I know that I risk being accused of exaggerating or dramatising things for effect with this story. All I can do is tell you honestly that that isn’t the case. It was a harsh journey. My body was hurting from carrying the bags, I had cramp in my right leg from the effort needed to walk through thick snow, I was soaked through, there was a pond of water in each of my shoes, I’d eaten just a banana and a few slices of bread and pate all day, and I was exhausted.

I got to the petrol station and staggered up to the first parked car I saw. There were two guys my age putting air into one of the tyres.

“Do you speak English?” I asked.

“Yea.”

“Are you going to Riga?”

“Yep.”

“Can I please jump in?”

“Sure! Why not?”

And after all the struggles of the day, I was getting a lift into the city.

The guys were Renars and Janez, two Latvians returning to Riga after a day of snowboarding. They asked what I was doing and I gave a brief explanation, although was too cold and tired to speak in too much detail. Renars went in to the shop then came out with a hot cup of fruit tea for me, plus a tuna sandwich. These boys were my saviours.

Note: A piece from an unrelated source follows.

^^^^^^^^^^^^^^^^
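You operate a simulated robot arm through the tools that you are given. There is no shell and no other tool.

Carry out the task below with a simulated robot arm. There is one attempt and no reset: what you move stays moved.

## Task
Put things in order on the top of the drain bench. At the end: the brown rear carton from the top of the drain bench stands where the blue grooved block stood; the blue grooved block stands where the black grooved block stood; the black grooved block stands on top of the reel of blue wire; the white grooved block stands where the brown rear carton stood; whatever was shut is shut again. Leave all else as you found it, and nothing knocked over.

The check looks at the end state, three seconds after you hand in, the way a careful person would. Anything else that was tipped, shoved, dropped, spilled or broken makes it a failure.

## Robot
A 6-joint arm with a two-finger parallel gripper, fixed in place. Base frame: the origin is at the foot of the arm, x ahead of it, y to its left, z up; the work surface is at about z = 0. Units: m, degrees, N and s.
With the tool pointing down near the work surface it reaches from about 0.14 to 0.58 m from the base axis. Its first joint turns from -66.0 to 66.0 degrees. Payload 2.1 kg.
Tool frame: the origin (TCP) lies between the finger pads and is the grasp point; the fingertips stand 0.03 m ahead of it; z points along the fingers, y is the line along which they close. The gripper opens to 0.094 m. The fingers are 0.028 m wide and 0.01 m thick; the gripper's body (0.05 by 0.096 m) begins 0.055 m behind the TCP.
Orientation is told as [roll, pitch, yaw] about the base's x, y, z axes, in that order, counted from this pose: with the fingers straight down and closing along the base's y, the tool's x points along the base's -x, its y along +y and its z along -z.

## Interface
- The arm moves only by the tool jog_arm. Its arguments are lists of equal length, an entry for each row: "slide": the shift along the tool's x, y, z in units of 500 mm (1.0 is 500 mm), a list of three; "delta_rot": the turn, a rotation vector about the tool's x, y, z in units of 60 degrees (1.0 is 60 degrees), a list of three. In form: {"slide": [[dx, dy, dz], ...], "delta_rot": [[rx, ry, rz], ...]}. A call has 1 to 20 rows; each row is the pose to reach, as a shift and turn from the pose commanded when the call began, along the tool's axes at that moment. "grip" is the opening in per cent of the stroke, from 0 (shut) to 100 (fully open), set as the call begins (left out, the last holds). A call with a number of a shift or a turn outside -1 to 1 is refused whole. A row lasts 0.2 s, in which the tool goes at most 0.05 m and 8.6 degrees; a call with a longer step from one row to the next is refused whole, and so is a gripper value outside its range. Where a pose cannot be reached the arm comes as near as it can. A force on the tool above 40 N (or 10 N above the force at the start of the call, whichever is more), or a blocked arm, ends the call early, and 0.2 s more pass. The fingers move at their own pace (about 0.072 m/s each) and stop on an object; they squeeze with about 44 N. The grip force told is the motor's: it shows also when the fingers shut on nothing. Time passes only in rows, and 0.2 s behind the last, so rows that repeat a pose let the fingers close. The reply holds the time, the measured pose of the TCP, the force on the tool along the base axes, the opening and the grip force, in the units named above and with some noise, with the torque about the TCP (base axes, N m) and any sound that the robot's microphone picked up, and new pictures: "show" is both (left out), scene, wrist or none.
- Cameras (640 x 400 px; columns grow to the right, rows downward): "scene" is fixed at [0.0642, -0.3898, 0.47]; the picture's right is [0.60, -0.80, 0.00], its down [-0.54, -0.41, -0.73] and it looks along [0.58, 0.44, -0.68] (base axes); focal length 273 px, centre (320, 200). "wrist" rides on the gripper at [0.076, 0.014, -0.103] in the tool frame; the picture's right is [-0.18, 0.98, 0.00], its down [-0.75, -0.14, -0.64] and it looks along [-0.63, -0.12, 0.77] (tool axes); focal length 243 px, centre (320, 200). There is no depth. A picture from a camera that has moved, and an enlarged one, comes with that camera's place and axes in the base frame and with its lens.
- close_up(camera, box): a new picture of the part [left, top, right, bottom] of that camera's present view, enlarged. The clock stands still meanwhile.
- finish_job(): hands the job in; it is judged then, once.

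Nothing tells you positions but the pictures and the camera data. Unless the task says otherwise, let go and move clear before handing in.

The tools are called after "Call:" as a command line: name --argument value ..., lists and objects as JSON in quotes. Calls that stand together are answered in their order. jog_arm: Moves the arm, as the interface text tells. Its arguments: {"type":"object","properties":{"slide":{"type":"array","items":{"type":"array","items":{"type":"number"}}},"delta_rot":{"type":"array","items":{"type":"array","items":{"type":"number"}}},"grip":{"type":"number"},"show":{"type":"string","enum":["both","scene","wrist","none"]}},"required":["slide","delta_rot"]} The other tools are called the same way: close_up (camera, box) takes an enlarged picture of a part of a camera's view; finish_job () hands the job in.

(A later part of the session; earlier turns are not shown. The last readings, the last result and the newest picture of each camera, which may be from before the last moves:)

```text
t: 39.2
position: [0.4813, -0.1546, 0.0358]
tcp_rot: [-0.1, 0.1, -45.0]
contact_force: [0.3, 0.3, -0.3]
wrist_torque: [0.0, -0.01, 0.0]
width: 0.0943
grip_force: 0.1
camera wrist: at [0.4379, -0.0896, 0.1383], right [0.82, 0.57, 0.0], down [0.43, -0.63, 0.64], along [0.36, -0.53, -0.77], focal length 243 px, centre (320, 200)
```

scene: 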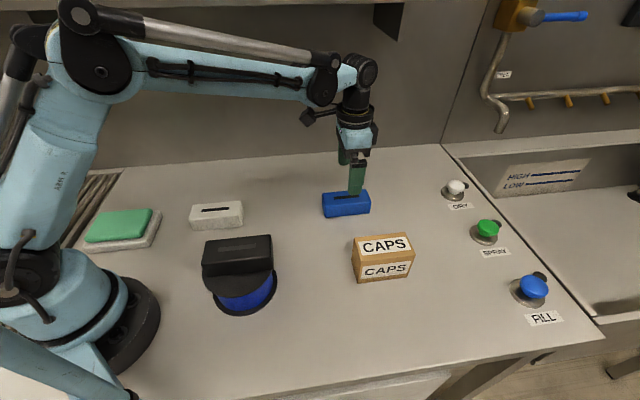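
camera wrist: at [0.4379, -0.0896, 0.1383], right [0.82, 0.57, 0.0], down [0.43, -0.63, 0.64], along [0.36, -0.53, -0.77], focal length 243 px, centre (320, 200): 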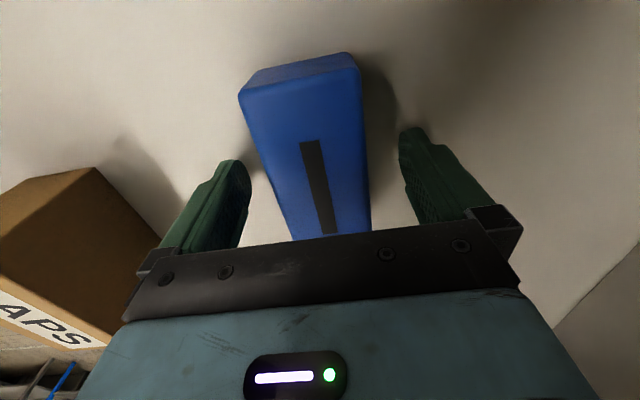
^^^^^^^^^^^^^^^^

They asked where I was staying and I said I didn’t know, but that I did have the number of my host. I used Renars’ phone to call, then got Liva (my host) to explain to them where I was to go. It was pretty close to where they were heading, and so they took me all the way to the flat.

We got to the flat at around 11:30pm and exchanged cards as I got out of the car. After 11 hours of hell, I’d made it to the next capital city on my checklist.